Free plagiarism checkers can work for light or occasional use, but they often have word limits, smaller databases, and lack features like AI detection or academic journal access. For professional content writing, where your credibility is on the line, investing in a paid tool gives you more accurate results and the detailed reports that clients often expect.
2. What plagiarism percentage is considered acceptable for a blog post or article?
Most industry professionals consider a similarity score below 15 percent to be acceptable for web content. That small percentage typically accounts for common phrases, technical terms, and properly cited references. Anything above 20 to 25 percent warrants a closer review of the flagged sections. Academic writing tends to have a stricter threshold, usually under 10 percent.
3. Can a plagiarism checker detect AI-generated content?
Not all plagiarism checkers can detect AI-generated content. Traditional tools only check for text overlap with existing sources. Dedicated AI detection tools, like Originality.ai or the AI detection feature in some newer Grammarly plans, analyze writing patterns and linguistic signals to flag machine-generated text. If your clients require both checks, choose a tool that combines both functions.
4. Will paraphrasing a source help me avoid plagiarism detection?
Surface-level paraphrasing, where you swap a few words while keeping the same sentence structure, will often still be flagged by smarter tools like Quetext.

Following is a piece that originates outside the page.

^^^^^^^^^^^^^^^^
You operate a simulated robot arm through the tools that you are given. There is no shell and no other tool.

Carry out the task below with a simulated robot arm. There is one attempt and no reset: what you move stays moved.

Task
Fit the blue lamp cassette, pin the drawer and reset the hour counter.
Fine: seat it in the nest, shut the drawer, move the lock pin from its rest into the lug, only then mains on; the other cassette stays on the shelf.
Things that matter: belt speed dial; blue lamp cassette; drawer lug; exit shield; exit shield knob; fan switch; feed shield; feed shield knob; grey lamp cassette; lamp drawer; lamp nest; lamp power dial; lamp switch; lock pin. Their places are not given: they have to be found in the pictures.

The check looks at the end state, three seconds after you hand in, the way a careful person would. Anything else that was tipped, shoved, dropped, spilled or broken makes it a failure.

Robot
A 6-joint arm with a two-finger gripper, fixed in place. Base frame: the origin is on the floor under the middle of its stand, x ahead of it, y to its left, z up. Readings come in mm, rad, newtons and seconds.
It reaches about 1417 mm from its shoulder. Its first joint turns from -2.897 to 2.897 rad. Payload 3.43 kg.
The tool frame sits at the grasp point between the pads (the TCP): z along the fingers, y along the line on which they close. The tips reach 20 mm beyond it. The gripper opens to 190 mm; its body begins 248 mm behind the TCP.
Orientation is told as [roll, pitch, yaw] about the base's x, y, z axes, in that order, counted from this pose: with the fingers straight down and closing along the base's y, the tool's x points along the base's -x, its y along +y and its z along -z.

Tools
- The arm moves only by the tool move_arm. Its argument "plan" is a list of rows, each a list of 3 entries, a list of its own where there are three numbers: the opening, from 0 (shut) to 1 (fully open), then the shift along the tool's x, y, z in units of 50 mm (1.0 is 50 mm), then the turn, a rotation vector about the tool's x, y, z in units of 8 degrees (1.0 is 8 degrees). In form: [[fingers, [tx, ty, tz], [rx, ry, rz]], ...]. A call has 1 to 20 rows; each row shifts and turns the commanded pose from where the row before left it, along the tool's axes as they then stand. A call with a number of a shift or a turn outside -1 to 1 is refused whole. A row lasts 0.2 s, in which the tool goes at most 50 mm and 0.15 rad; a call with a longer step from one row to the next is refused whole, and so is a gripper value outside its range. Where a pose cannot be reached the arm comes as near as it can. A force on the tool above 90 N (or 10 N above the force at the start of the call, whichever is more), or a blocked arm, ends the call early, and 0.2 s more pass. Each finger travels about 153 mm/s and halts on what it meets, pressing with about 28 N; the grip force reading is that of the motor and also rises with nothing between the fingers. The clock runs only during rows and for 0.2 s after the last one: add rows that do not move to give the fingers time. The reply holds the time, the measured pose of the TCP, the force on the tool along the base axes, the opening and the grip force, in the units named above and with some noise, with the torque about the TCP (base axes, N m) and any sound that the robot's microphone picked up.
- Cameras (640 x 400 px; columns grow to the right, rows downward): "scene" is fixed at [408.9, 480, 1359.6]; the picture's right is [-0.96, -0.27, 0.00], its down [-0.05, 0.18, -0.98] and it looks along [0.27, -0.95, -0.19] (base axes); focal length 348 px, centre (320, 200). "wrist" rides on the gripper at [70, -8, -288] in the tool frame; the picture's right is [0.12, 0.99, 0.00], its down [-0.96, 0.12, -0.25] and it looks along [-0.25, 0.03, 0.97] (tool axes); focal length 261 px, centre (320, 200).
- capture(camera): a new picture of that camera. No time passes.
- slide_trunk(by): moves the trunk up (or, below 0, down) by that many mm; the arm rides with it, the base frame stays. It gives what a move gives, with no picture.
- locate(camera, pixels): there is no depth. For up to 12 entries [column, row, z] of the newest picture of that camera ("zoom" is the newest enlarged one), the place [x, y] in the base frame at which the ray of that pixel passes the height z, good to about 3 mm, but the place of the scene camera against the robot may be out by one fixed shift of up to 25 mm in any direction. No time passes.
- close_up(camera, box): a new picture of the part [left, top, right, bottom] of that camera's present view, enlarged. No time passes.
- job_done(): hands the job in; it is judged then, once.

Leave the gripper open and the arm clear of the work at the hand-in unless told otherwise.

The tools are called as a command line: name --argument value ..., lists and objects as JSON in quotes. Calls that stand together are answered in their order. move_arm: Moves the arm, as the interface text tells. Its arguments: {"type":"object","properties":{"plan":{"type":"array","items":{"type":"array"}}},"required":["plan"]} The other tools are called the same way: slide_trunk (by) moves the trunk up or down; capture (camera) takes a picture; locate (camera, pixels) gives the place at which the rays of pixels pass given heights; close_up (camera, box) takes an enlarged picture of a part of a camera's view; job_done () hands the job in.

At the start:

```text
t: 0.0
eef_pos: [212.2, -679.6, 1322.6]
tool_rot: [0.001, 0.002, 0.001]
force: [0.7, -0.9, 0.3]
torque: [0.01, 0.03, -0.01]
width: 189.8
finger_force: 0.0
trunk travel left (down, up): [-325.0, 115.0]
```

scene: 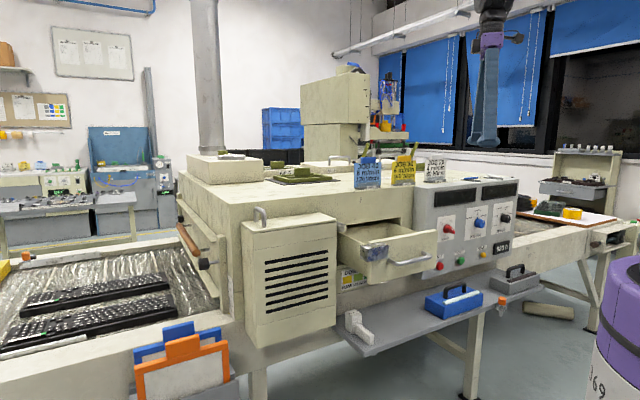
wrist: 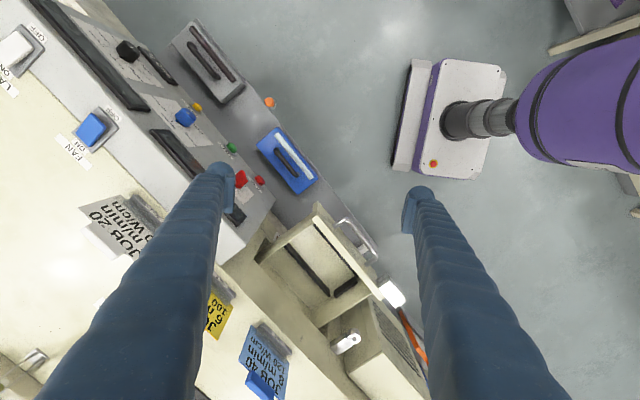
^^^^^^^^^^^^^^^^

True originality means understanding a source and expressing its ideas in your own natural voice. If a sentence needs significant rewriting, close the source entirely, think about the concept, and write it fresh without looking at the original.
5. How often should a content writer run a plagiarism check?
At a minimum, run a check before every final submission. For research-heavy articles, I recommend checking mid-draft as well, especially after sections where you read extensively from sources. If a client or collaborator has revised your draft, scan again before submitting the final version. Building this into your routine adds only a few minutes but significantly reduces risk.